Govt awards permit to Deepwater Horizon company

The Government is gambling with our environment and economy by awarding deep sea drilling permits to a company partially responsible for the Gulf of Mexico disaster of 2010, said Green Party energy spokesperson Gareth Hughes.

Mr Hughes was responding to the awarding of the 2012 Block Offer oil and gas permits. Of the 12 offshore blocks in deep sea (greater than 200 meters deep) that the Government put up for tender, just four were awarded. Of these, the PEG1 and PEG2 permits in the Pegasus Basin were awarded to Anadarko New Zealand, a wholly-owned subsidiary of Anadarko Petroleum Corporation which had a 25% stake in the Deepwater Horizon disaster in the Gulf of Mexico in 2010.

“It’s outrageous that the Government awarded deep sea oil drilling permits to the very company that was partially responsible for the catastrophic Gulf of Mexico oil spill,” said Mr Hughes.

“How can Minister Heatley say that the Block Offer Awards were going to companies with the best environmental, health and safety records, when Anadarko was found to be partially liable for one of the most devastating oil spills the world has ever seen?” said Mr Hughes.

“Clearly the cozy relationship that Anadarko enjoys with the Government has paid off for the company, at the expense of the New Zealand public.”

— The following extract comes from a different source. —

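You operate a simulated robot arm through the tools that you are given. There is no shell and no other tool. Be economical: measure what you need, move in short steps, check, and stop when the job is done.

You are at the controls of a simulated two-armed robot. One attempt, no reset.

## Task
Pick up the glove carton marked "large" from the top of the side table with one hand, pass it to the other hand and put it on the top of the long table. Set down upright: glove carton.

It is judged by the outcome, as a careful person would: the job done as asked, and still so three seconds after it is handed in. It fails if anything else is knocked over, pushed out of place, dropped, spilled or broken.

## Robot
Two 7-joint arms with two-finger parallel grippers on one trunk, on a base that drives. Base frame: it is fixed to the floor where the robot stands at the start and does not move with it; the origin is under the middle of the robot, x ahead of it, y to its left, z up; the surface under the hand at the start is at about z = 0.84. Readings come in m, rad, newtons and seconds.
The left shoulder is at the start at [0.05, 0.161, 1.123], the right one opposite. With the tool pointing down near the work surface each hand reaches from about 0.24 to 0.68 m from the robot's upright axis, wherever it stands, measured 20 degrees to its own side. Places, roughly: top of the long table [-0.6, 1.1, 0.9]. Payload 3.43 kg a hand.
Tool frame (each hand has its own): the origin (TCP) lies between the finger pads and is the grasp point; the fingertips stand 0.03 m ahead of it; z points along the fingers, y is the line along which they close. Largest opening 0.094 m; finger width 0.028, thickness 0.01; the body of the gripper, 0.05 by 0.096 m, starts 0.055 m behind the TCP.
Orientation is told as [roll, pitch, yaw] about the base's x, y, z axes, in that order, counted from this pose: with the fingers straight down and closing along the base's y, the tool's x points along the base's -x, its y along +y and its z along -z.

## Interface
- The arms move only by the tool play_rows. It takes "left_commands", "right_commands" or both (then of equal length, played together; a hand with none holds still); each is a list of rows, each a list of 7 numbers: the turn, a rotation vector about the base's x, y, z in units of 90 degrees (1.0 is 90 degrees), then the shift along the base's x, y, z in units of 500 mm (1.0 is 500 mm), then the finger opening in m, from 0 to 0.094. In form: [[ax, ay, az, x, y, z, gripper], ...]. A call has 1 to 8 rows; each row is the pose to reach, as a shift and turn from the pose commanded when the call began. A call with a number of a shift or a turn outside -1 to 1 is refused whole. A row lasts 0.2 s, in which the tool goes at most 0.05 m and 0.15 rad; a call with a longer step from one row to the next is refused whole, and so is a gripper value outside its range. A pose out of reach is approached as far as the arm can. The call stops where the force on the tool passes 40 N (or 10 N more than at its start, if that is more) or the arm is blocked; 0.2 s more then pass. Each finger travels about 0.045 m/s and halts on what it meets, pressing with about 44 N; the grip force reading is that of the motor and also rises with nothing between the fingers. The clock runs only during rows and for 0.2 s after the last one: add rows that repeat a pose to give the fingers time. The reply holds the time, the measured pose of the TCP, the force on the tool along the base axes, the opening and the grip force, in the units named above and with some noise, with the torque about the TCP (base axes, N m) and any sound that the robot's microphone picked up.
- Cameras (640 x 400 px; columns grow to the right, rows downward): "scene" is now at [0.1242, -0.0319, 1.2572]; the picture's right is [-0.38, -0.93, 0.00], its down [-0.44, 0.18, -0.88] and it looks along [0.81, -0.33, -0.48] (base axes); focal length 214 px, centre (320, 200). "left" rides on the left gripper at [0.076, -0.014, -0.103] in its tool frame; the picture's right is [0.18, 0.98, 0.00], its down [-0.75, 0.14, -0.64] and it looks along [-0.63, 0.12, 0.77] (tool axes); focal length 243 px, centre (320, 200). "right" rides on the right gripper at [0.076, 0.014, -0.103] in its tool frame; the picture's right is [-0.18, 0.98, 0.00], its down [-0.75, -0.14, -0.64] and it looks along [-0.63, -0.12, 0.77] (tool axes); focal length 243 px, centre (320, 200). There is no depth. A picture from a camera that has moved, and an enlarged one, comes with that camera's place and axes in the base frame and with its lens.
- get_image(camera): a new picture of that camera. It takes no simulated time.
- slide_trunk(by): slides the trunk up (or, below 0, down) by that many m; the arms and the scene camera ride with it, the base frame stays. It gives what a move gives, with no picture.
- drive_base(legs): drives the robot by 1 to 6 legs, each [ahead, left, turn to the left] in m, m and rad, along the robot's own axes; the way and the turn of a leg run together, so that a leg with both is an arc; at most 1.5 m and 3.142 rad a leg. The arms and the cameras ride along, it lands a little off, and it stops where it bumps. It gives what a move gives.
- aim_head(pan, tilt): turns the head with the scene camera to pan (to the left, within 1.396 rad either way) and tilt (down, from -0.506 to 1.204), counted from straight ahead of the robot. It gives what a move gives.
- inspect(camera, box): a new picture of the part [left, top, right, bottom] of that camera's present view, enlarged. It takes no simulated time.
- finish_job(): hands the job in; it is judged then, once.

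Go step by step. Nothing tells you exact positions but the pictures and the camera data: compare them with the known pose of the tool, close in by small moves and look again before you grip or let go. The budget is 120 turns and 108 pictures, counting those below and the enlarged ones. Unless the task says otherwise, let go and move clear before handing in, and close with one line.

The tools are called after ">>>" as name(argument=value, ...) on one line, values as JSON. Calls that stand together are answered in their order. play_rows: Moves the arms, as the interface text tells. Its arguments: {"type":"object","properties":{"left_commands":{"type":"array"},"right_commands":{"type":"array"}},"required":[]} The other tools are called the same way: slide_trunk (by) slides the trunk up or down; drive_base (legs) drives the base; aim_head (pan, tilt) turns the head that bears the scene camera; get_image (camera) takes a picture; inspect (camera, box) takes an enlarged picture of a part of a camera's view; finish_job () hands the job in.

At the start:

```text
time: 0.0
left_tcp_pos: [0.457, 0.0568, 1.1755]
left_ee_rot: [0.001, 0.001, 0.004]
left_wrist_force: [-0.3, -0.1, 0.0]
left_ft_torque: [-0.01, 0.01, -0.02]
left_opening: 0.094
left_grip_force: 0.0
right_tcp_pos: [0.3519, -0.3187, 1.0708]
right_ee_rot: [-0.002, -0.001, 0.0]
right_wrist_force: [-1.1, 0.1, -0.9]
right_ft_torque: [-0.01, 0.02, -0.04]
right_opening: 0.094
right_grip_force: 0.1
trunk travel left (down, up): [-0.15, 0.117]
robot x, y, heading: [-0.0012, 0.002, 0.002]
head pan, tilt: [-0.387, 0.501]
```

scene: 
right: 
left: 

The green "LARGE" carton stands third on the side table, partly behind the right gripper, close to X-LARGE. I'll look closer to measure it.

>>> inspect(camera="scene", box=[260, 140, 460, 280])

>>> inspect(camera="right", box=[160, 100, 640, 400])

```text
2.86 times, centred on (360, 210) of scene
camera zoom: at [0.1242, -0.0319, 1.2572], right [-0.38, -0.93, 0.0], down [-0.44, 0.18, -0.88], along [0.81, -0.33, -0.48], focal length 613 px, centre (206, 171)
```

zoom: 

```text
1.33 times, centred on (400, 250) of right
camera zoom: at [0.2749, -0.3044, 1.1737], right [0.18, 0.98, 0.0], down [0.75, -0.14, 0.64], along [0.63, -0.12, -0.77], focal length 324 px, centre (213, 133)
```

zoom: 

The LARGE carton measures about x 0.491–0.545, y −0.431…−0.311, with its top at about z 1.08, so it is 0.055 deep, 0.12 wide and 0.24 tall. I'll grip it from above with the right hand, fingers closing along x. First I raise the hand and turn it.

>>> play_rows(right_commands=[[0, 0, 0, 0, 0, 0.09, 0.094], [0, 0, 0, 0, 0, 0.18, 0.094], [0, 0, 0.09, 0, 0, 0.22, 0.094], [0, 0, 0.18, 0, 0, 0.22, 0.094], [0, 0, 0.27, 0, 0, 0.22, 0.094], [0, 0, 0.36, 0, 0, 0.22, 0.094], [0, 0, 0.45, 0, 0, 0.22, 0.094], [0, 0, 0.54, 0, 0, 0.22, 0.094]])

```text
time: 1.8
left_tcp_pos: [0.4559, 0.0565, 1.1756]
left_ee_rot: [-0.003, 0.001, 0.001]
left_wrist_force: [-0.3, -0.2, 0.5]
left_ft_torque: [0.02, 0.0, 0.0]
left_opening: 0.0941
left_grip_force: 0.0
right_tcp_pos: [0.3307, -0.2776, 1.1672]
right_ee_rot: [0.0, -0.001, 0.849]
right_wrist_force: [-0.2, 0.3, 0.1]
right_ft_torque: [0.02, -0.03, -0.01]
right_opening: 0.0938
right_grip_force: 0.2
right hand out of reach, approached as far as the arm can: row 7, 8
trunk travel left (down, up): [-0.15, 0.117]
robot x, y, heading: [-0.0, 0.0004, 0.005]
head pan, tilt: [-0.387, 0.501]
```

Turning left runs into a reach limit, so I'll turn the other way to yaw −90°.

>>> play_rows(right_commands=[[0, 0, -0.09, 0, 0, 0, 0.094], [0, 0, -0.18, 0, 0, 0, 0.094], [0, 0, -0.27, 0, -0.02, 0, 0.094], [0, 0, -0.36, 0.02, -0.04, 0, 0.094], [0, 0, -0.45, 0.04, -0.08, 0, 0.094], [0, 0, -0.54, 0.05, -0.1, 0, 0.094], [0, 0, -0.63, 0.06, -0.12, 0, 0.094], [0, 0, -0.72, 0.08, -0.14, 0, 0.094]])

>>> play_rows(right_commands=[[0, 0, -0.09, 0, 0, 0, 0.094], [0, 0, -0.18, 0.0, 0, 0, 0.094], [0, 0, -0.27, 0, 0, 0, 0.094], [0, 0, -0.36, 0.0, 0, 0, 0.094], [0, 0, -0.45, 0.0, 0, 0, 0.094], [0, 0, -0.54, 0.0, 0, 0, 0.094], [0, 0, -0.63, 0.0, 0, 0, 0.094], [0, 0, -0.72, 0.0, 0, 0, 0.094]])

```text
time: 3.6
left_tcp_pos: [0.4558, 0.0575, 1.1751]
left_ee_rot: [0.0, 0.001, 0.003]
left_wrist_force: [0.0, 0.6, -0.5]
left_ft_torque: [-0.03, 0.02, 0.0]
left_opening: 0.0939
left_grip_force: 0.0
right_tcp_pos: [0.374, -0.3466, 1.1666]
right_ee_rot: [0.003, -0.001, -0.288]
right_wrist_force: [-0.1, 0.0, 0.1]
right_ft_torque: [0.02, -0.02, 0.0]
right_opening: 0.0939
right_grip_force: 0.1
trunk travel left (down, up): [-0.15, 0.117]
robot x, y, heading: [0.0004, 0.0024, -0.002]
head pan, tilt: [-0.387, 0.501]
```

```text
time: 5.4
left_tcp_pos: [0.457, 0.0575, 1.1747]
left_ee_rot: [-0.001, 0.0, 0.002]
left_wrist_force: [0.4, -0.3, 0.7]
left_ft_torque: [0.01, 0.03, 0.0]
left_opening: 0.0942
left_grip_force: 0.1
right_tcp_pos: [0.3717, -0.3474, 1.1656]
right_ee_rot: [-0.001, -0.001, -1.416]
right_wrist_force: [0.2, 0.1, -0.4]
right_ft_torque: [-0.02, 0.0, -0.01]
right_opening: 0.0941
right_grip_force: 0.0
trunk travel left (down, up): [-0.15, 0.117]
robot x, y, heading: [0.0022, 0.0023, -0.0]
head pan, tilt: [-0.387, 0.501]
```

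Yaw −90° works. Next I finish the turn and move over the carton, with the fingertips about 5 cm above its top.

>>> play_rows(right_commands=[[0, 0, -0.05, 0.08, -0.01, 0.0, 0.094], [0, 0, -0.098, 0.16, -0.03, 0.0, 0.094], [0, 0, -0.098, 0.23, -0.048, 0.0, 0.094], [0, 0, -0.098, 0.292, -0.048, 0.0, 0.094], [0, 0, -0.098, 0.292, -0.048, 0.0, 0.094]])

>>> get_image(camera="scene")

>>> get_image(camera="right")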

Mr Hughes was referring to the secretive meeting John Key held with the Anadarko CEO during the busy election period last year.

“100% of Anadarko’s profits will go offshore, whereas the New Zealand public will pay dearly if anything goes wrong and we have a deep water oil spill,” said Mr Hughes.

Mr Hughes said the Government was continuing to let sustainable job opportunities pass New Zealand by while it created only a handful of short-lived jobs in the petroleum industry.

“To make sure that New Zealanders have good jobs, the Government should focus on retaining manufacturing jobs in New Zealand and growing the clean-tech sector,” said Mr Hughes.

“According to Statistics New Zealand, the mining sector, including oil and gas, employs just 3,000 people, whereas over the last four years, nearly 40,000 manufacturing jobs have been lost.

"We can create a smart, green economy by moving away from risky extractive activities like deep sea oil drilling, and towards renewable energy and clean-tech jobs,” said Mr Hughes.